A CDE Definition
(1) (Body-to-Body Network) A theoretical mesh network that uses people to transmit data within a limited geographic area. Using devices such as a BBN-enabled smartphone, a signal is sent from the sender to the nearest BBN user, which is transmitted to the next-nearest BBN user and so on until it reaches the destination user. See also personal area network.
(2) (BBN Technologies, Cambridge, MA, www.bbn.com) A consulting firm that participated in the development of some of the most extensive networks in the world, including ARPANET, which evolved into the Internet. It was founded in 1948 as a consulting service in acoustics by Dr. Richard Bolt and Dr. Leo Beranek. Two years later, Robert Newman became a partner, and the company was known as Bolt, Beranek and Newman for many years.

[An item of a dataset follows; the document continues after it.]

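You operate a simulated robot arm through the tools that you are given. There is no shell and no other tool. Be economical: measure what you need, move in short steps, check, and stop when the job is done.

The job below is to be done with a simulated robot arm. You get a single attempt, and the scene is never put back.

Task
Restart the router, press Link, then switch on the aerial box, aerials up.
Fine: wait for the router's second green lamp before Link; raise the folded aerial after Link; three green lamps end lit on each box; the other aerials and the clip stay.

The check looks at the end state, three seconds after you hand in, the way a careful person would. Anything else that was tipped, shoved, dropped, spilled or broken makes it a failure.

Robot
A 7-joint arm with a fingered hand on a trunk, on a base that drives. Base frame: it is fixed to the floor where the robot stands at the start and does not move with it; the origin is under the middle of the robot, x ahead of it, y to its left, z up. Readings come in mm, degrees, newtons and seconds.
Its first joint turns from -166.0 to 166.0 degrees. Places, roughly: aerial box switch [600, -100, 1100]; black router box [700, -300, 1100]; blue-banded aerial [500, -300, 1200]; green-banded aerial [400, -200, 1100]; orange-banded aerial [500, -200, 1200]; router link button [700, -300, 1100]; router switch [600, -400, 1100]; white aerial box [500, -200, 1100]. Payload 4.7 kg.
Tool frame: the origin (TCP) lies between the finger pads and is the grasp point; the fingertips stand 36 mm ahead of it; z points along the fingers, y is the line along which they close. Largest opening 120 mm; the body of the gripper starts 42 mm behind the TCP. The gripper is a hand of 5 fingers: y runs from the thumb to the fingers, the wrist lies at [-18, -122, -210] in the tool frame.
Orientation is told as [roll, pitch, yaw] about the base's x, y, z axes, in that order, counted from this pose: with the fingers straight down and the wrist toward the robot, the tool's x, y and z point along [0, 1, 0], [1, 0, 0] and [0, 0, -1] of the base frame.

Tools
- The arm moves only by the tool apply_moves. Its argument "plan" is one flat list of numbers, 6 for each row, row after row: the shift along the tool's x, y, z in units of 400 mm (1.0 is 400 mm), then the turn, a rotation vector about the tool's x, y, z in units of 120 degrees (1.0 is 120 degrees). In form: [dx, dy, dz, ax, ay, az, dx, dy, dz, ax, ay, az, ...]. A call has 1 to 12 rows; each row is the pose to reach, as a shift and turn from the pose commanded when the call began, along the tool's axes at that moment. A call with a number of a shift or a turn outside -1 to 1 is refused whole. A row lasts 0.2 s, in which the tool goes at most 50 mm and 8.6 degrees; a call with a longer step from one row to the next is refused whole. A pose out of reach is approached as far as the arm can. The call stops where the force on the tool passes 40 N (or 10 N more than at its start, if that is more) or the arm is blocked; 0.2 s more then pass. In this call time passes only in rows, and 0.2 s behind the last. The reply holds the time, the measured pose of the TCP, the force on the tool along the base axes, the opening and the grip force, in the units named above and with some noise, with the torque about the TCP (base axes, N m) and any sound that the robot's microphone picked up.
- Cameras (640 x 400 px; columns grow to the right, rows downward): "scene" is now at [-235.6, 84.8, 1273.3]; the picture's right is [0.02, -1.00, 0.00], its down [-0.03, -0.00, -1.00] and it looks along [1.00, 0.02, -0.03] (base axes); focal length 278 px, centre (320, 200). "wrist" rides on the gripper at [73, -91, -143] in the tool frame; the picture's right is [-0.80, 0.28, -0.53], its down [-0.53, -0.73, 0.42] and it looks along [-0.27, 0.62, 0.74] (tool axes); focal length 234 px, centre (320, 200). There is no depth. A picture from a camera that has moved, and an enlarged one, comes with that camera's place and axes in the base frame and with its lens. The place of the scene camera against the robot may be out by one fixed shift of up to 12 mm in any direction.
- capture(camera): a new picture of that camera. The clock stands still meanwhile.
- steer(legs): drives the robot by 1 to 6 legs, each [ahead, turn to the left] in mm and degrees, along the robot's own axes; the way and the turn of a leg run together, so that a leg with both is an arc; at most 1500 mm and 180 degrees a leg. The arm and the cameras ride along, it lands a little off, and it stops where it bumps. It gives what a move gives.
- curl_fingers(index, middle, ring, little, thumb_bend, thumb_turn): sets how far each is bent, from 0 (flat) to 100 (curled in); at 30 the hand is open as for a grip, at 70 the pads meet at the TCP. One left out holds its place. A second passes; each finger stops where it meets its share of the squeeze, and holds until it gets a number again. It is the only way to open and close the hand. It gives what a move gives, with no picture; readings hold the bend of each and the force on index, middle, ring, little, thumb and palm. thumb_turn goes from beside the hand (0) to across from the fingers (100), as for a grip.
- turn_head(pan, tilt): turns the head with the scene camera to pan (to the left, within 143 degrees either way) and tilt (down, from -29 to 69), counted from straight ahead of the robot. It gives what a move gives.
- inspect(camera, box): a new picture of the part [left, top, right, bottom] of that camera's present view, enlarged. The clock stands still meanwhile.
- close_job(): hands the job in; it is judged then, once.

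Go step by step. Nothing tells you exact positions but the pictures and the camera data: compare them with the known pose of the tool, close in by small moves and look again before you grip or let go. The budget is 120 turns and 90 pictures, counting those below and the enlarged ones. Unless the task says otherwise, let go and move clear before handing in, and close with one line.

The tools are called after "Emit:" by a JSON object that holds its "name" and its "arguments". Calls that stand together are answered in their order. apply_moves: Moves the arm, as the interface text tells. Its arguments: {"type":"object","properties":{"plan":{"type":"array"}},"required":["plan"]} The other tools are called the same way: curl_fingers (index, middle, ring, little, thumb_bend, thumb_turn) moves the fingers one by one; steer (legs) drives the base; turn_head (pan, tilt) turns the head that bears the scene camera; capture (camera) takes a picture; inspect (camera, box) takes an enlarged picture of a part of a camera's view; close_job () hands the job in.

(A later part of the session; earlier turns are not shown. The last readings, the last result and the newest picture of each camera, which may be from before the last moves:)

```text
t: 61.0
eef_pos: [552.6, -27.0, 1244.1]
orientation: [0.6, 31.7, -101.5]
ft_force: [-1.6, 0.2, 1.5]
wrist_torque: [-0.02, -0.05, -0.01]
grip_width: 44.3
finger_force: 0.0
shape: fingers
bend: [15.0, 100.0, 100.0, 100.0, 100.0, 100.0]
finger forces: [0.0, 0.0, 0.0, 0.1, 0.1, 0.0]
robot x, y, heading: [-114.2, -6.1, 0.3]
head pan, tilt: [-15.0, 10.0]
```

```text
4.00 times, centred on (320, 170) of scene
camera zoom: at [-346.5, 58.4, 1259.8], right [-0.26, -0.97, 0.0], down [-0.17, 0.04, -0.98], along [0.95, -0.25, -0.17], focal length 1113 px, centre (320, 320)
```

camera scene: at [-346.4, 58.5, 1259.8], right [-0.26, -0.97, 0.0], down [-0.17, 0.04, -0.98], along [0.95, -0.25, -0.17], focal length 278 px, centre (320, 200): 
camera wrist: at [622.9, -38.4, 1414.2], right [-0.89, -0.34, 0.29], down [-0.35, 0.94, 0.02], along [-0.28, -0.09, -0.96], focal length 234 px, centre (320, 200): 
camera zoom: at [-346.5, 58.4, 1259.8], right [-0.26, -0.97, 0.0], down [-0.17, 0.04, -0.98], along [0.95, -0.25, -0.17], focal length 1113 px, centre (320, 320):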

In 1997, BBN was acquired by GTE and certain assets were merged into its network services organization, which was renamed GTE Internetworking and then BBN Planet. In 2000, GTE merged with Bell Atlantic and became Verizon, while BBN went its separate way, renamed Genuity. In 2004, BBN was reestablished as an independent company when its former, core R&D management, along with two venture capital firms, purchased it from Verizon. It was acquired once again in 2009 when Raytheon bought the company to shore up its defense technology and cybersecurity sectors. BBN has sometimes been referred to as "Cambridge's third university," after MIT and Harvard. See Level 3.
(Level 3 Communications, Broomfield, CO, www.level3.com) A telecommunications carrier and one of the world's largest Internet backbone companies founded in 1985 as Kiewit Diversified Group (KDG). KDG was a wholly owned subsidiary of Peter Kiewit Sons', Inc., a prominent construction company that was founded in 1884. In 1998, KDG changed its name to Level 3 and spun itself off as a public company. The name of the company comes from the IP protocol, which is a "layer 3" networking protocol (see layer 3).

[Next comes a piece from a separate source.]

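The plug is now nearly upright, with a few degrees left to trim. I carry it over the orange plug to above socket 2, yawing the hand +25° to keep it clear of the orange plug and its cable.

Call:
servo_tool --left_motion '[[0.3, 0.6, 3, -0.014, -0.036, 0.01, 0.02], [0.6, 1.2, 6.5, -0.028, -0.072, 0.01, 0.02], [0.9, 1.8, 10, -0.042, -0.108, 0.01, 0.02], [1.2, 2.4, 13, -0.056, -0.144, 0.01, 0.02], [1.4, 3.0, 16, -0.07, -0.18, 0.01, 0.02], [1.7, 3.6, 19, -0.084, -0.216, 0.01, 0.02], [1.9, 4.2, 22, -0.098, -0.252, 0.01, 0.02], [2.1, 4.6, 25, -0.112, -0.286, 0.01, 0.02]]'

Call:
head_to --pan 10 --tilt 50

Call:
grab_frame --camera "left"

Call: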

Level 3 built a nationwide fiber network based on IP with links to Europe and Asia. It provides fiber access directly to office buildings as well as end-to-end voice and data services. With nearly USD $3 billion in capital from Peter Kiewit Sons' and expertise from many people who previously worked for MFS (created under Kiewit and later sold to WorldCom), Level 3 packed a huge wallop as a startup. Private line and colocation services were first offered in 1998. With all the meltdown of telecom companies after the turn of the century, Level 3 remained a player.

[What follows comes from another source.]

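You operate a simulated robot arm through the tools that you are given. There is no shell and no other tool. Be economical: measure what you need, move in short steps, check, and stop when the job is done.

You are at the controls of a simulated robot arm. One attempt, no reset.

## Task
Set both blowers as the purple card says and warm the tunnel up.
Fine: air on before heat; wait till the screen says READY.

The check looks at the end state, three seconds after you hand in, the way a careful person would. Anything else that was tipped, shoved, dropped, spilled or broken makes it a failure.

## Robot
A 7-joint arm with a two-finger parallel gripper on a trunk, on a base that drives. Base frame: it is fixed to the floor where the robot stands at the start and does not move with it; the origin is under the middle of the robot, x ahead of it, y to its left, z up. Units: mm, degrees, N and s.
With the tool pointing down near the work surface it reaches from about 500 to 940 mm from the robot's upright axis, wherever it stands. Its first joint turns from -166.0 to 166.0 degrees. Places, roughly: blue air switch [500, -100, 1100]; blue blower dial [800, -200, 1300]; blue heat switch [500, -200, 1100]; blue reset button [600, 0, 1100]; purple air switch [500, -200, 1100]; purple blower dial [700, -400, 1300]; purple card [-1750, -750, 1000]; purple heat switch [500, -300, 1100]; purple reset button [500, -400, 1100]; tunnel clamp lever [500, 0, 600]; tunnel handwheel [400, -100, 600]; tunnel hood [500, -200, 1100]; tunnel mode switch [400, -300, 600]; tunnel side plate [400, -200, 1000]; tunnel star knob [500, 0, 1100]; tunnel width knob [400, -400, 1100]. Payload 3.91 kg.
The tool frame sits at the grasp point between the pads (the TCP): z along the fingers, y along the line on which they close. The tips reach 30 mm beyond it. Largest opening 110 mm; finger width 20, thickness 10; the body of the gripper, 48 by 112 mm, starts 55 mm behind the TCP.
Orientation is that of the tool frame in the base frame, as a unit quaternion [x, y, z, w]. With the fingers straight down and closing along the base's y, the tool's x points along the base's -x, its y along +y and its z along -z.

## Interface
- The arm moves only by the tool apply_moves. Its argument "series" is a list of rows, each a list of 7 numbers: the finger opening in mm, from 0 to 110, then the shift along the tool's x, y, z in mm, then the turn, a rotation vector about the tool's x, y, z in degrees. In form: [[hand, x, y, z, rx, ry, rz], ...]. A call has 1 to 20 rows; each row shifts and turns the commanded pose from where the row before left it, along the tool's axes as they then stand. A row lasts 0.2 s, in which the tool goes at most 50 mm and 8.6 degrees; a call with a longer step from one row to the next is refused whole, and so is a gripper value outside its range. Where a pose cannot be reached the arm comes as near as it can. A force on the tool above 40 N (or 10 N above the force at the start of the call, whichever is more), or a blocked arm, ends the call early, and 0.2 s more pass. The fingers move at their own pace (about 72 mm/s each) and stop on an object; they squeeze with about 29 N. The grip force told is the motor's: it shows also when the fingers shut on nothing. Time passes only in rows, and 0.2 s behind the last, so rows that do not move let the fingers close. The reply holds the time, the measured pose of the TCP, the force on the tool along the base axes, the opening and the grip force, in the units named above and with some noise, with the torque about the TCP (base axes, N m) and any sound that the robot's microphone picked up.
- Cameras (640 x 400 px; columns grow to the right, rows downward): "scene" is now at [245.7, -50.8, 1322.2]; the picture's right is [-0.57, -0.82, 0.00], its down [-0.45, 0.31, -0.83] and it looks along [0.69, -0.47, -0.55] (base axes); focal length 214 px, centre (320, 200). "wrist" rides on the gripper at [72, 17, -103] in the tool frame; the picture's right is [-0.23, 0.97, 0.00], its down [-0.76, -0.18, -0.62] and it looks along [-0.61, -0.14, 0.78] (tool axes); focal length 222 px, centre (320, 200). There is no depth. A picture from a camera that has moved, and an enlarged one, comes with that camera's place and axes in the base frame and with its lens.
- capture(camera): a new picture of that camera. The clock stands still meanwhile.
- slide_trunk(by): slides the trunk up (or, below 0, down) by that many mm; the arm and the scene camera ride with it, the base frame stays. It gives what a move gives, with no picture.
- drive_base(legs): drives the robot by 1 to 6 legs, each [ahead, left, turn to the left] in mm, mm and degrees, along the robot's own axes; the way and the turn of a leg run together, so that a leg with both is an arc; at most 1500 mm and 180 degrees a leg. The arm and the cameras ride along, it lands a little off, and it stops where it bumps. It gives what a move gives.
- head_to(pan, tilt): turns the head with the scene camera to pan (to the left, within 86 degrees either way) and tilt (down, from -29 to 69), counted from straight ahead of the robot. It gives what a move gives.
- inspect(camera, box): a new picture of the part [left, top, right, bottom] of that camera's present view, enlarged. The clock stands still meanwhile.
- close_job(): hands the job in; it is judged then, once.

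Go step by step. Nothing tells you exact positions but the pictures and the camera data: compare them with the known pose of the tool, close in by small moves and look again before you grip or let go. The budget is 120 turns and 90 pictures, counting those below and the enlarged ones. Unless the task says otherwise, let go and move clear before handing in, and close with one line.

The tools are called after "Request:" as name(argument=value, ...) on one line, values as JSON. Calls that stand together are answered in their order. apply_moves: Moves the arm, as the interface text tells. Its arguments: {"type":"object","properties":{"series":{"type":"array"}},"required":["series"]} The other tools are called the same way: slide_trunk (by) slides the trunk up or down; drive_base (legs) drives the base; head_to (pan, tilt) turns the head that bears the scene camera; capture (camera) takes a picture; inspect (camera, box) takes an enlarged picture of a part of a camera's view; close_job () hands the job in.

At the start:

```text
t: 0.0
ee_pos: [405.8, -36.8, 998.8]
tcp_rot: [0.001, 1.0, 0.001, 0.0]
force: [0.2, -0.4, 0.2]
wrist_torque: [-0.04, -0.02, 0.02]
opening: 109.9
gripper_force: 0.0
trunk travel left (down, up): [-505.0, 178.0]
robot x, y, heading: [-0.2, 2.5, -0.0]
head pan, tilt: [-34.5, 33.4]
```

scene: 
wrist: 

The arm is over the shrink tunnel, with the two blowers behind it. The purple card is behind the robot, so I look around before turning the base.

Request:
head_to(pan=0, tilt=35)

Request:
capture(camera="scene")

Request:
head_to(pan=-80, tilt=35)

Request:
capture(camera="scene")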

In 2002, Level 3 acquired Corporate Software and Software Spectrum, two software resellers, making it the nation's leader in software distribution. By the third quarter of 2002, software accounted for three quarters of Level 3's revenues. Although perplexing analysts, the company expects that all corporate software will be downloaded in the future. In 2003, Level 3 purchased Genuity, a company with historical connections to the builders of the original Internet (see BBN).
In 2006, five more companies were acquired in the telecom, data transport and optical network areas, including ICG Communications, Looking Glass Networks and Broadwing Corporation.